**RECORDS SUPPLIED**
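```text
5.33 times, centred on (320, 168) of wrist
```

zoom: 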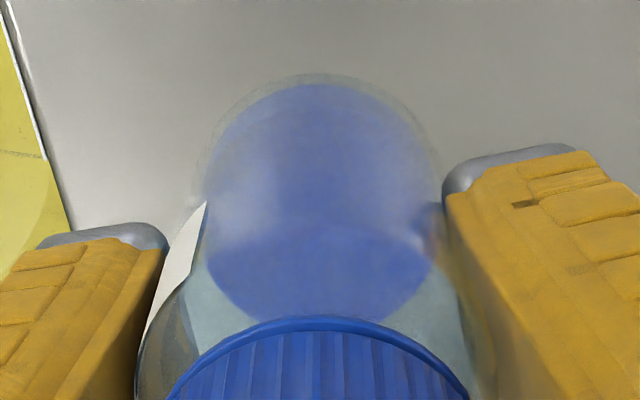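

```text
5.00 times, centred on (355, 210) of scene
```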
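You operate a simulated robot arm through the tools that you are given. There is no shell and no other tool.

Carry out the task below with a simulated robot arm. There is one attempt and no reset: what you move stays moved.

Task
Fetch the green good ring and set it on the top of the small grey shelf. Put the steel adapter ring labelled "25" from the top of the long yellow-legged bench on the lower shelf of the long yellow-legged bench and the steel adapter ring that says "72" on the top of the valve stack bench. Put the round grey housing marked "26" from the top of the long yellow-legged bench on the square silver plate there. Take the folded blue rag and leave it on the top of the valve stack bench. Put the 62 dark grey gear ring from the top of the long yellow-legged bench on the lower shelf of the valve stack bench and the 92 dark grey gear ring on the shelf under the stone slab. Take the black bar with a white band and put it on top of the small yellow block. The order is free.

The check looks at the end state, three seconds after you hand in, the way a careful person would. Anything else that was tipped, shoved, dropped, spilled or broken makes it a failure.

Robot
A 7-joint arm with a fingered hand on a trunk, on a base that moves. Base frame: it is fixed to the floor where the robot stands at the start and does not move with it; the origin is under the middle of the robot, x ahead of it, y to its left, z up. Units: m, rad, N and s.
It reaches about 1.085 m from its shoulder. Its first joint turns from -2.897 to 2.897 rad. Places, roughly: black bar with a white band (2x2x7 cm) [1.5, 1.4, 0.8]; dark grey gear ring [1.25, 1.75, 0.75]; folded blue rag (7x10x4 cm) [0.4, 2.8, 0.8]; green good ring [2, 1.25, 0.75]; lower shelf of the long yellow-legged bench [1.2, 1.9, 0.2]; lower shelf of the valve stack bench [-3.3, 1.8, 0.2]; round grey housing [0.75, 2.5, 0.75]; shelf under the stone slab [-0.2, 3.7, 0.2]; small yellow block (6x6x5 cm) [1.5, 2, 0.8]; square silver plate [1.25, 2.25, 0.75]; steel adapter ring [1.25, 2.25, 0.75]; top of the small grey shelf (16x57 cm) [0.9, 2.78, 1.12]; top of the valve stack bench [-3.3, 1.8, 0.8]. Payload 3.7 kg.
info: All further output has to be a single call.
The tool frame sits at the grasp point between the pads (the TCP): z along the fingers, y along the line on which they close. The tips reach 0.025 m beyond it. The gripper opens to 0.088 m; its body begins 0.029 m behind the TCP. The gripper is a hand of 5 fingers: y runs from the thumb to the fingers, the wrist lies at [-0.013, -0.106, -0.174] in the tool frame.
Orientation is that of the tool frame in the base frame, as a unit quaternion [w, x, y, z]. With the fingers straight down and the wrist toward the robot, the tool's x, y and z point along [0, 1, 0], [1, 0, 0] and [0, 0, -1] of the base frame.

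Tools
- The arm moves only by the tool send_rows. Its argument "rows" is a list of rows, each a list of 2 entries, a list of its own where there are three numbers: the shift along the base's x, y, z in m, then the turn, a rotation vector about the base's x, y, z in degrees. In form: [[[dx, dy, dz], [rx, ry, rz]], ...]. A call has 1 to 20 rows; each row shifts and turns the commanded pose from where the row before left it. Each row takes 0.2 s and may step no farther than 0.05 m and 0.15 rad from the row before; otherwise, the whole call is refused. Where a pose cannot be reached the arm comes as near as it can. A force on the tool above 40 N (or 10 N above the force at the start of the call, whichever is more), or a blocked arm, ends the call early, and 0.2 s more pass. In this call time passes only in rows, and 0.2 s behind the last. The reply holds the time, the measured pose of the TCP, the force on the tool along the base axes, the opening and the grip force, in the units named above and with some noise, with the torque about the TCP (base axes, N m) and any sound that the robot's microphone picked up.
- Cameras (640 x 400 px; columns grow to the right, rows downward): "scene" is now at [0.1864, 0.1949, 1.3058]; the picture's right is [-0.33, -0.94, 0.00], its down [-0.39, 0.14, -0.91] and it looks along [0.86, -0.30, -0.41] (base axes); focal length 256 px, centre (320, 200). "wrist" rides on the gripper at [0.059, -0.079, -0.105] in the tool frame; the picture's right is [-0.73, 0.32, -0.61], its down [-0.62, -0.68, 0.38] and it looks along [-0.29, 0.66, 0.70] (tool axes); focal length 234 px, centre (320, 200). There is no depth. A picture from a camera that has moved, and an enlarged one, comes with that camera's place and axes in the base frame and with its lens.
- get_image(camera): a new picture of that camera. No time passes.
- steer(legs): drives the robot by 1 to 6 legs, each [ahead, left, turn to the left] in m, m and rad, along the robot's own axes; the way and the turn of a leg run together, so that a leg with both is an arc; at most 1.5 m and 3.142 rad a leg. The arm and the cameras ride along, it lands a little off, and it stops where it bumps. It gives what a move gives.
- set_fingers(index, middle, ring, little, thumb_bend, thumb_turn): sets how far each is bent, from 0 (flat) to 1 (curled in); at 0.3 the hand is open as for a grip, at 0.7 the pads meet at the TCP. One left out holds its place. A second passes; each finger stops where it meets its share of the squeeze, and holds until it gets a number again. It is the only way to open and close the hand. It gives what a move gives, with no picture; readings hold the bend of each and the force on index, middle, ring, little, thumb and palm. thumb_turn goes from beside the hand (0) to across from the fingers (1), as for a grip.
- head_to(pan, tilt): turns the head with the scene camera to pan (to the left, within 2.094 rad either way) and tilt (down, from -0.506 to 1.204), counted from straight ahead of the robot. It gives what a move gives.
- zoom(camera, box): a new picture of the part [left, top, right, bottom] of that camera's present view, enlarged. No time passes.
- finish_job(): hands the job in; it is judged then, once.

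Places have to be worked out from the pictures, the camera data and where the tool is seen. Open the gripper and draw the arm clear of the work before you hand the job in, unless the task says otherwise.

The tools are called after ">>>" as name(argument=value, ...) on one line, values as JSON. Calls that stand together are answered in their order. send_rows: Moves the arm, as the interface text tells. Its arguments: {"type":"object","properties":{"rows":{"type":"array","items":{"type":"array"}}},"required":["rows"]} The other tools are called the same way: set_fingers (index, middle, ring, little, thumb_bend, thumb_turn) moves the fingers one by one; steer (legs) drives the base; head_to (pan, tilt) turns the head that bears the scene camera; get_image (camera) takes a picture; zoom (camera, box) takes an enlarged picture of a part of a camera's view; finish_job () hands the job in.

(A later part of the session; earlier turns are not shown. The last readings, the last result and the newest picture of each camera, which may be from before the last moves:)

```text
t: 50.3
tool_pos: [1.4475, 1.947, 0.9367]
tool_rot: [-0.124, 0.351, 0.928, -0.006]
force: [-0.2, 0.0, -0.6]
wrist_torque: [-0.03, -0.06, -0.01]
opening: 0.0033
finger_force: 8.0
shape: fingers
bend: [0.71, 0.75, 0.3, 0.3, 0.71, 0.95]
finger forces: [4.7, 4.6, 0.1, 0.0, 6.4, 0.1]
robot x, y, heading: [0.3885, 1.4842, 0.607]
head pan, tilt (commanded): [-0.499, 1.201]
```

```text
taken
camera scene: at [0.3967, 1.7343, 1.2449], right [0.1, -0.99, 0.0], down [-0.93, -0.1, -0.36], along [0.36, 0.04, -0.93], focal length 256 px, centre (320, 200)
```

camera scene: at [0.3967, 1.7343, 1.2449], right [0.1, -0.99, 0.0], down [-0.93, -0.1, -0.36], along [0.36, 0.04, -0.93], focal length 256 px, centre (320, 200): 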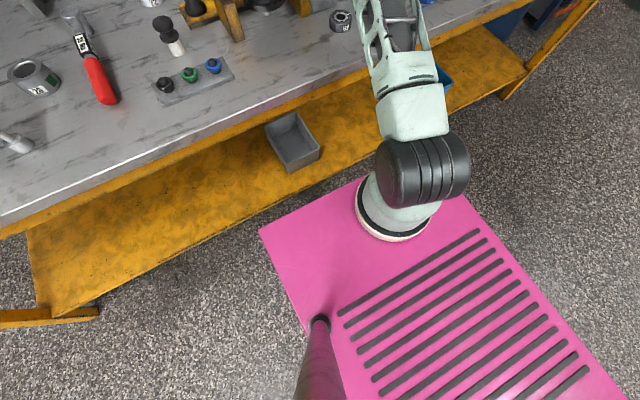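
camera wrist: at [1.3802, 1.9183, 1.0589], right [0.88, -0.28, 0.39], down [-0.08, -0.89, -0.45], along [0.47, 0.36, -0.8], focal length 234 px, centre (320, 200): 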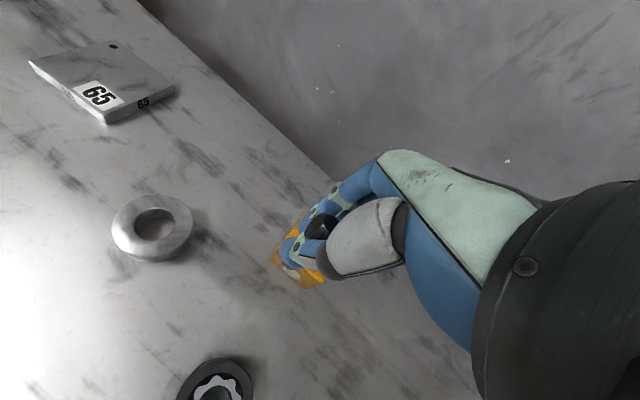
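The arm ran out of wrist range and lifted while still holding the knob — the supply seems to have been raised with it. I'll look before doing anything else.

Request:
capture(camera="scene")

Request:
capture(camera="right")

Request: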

**PROBLEM DETAILS**
Omit the pictures, and quote the material above exactly as given.

**RESPONSE**
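```text
5.33 times, centred on (320, 168) of wrist
```

zoom: 

```text
5.00 times, centred on (355, 210) of scene
```
You operate a simulated robot arm through the tools that you are given. There is no shell and no other tool.

Carry out the task below with a simulated robot arm. There is one attempt and no reset: what you move stays moved.

Task
Fetch the green good ring and set it on the top of the small grey shelf. Put the steel adapter ring labelled "25" from the top of the long yellow-legged bench on the lower shelf of the long yellow-legged bench and the steel adapter ring that says "72" on the top of the valve stack bench. Put the round grey housing marked "26" from the top of the long yellow-legged bench on the square silver plate there. Take the folded blue rag and leave it on the top of the valve stack bench. Put the 62 dark grey gear ring from the top of the long yellow-legged bench on the lower shelf of the valve stack bench and the 92 dark grey gear ring on the shelf under the stone slab. Take the black bar with a white band and put it on top of the small yellow block. The order is free.

The check looks at the end state, three seconds after you hand in, the way a careful person would. Anything else that was tipped, shoved, dropped, spilled or broken makes it a failure.

Robot
A 7-joint arm with a fingered hand on a trunk, on a base that moves. Base frame: it is fixed to the floor where the robot stands at the start and does not move with it; the origin is under the middle of the robot, x ahead of it, y to its left, z up. Units: m, rad, N and s.
It reaches about 1.085 m from its shoulder. Its first joint turns from -2.897 to 2.897 rad. Places, roughly: black bar with a white band (2x2x7 cm) [1.5, 1.4, 0.8]; dark grey gear ring [1.25, 1.75, 0.75]; folded blue rag (7x10x4 cm) [0.4, 2.8, 0.8]; green good ring [2, 1.25, 0.75]; lower shelf of the long yellow-legged bench [1.2, 1.9, 0.2]; lower shelf of the valve stack bench [-3.3, 1.8, 0.2]; round grey housing [0.75, 2.5, 0.75]; shelf under the stone slab [-0.2, 3.7, 0.2]; small yellow block (6x6x5 cm) [1.5, 2, 0.8]; square silver plate [1.25, 2.25, 0.75]; steel adapter ring [1.25, 2.25, 0.75]; top of the small grey shelf (16x57 cm) [0.9, 2.78, 1.12]; top of the valve stack bench [-3.3, 1.8, 0.8]. Payload 3.7 kg.
info: All further output has to be a single call.
The tool frame sits at the grasp point between the pads (the TCP): z along the fingers, y along the line on which they close. The tips reach 0.025 m beyond it. The gripper opens to 0.088 m; its body begins 0.029 m behind the TCP. The gripper is a hand of 5 fingers: y runs from the thumb to the fingers, the wrist lies at [-0.013, -0.106, -0.174] in the tool frame.
Orientation is that of the tool frame in the base frame, as a unit quaternion [w, x, y, z]. With the fingers straight down and the wrist toward the robot, the tool's x, y and z point along [0, 1, 0], [1, 0, 0] and [0, 0, -1] of the base frame.

Tools
- The arm moves only by the tool send_rows. Its argument "rows" is a list of rows, each a list of 2 entries, a list of its own where there are three numbers: the shift along the base's x, y, z in m, then the turn, a rotation vector about the base's x, y, z in degrees. In form: [[[dx, dy, dz], [rx, ry, rz]], ...]. A call has 1 to 20 rows; each row shifts and turns the commanded pose from where the row before left it. Each row takes 0.2 s and may step no farther than 0.05 m and 0.15 rad from the row before; otherwise, the whole call is refused. Where a pose cannot be reached the arm comes as near as it can. A force on the tool above 40 N (or 10 N above the force at the start of the call, whichever is more), or a blocked arm, ends the call early, and 0.2 s more pass. In this call time passes only in rows, and 0.2 s behind the last. The reply holds the time, the measured pose of the TCP, the force on the tool along the base axes, the opening and the grip force, in the units named above and with some noise, with the torque about the TCP (base axes, N m) and any sound that the robot's microphone picked up.
- Cameras (640 x 400 px; columns grow to the right, rows downward): "scene" is now at [0.1864, 0.1949, 1.3058]; the picture's right is [-0.33, -0.94, 0.00], its down [-0.39, 0.14, -0.91] and it looks along [0.86, -0.30, -0.41] (base axes); focal length 256 px, centre (320, 200). "wrist" rides on the gripper at [0.059, -0.079, -0.105] in the tool frame; the picture's right is [-0.73, 0.32, -0.61], its down [-0.62, -0.68, 0.38] and it looks along [-0.29, 0.66, 0.70] (tool axes); focal length 234 px, centre (320, 200). There is no depth. A picture from a camera that has moved, and an enlarged one, comes with that camera's place and axes in the base frame and with its lens.
- get_image(camera): a new picture of that camera. No time passes.
- steer(legs): drives the robot by 1 to 6 legs, each [ahead, left, turn to the left] in m, m and rad, along the robot's own axes; the way and the turn of a leg run together, so that a leg with both is an arc; at most 1.5 m and 3.142 rad a leg. The arm and the cameras ride along, it lands a little off, and it stops where it bumps. It gives what a move gives.
- set_fingers(index, middle, ring, little, thumb_bend, thumb_turn): sets how far each is bent, from 0 (flat) to 1 (curled in); at 0.3 the hand is open as for a grip, at 0.7 the pads meet at the TCP. One left out holds its place. A second passes; each finger stops where it meets its share of the squeeze, and holds until it gets a number again. It is the only way to open and close the hand. It gives what a move gives, with no picture; readings hold the bend of each and the force on index, middle, ring, little, thumb and palm. thumb_turn goes from beside the hand (0) to across from the fingers (1), as for a grip.
- head_to(pan, tilt): turns the head with the scene camera to pan (to the left, within 2.094 rad either way) and tilt (down, from -0.506 to 1.204), counted from straight ahead of the robot. It gives what a move gives.
- zoom(camera, box): a new picture of the part [left, top, right, bottom] of that camera's present view, enlarged. No time passes.
- finish_job(): hands the job in; it is judged then, once.

Places have to be worked out from the pictures, the camera data and where the tool is seen. Open the gripper and draw the arm clear of the work before you hand the job in, unless the task says otherwise.

The tools are called after ">>>" as name(argument=value, ...) on one line, values as JSON. Calls that stand together are answered in their order. send_rows: Moves the arm, as the interface text tells. Its arguments: {"type":"object","properties":{"rows":{"type":"array","items":{"type":"array"}}},"required":["rows"]} The other tools are called the same way: set_fingers (index, middle, ring, little, thumb_bend, thumb_turn) moves the fingers one by one; steer (legs) drives the base; head_to (pan, tilt) turns the head that bears the scene camera; get_image (camera) takes a picture; zoom (camera, box) takes an enlarged picture of a part of a camera's view; finish_job () hands the job in.

(A later part of the session; earlier turns are not shown. The last readings, the last result and the newest picture of each camera, which may be from before the last moves:)

```text
t: 50.3
tool_pos: [1.4475, 1.947, 0.9367]
tool_rot: [-0.124, 0.351, 0.928, -0.006]
force: [-0.2, 0.0, -0.6]
wrist_torque: [-0.03, -0.06, -0.01]
opening: 0.0033
finger_force: 8.0
shape: fingers
bend: [0.71, 0.75, 0.3, 0.3, 0.71, 0.95]
finger forces: [4.7, 4.6, 0.1, 0.0, 6.4, 0.1]
robot x, y, heading: [0.3885, 1.4842, 0.607]
head pan, tilt (commanded): [-0.499, 1.201]
```

```text
taken
camera scene: at [0.3967, 1.7343, 1.2449], right [0.1, -0.99, 0.0], down [-0.93, -0.1, -0.36], along [0.36, 0.04, -0.93], focal length 256 px, centre (320, 200)
```

camera scene: at [0.3967, 1.7343, 1.2449], right [0.1, -0.99, 0.0], down [-0.93, -0.1, -0.36], along [0.36, 0.04, -0.93], focal length 256 px, centre (320, 200): 
camera wrist: at [1.3802, 1.9183, 1.0589], right [0.88, -0.28, 0.39], down [-0.08, -0.89, -0.45], along [0.47, 0.36, -0.8], focal length 234 px, centre (320, 200): 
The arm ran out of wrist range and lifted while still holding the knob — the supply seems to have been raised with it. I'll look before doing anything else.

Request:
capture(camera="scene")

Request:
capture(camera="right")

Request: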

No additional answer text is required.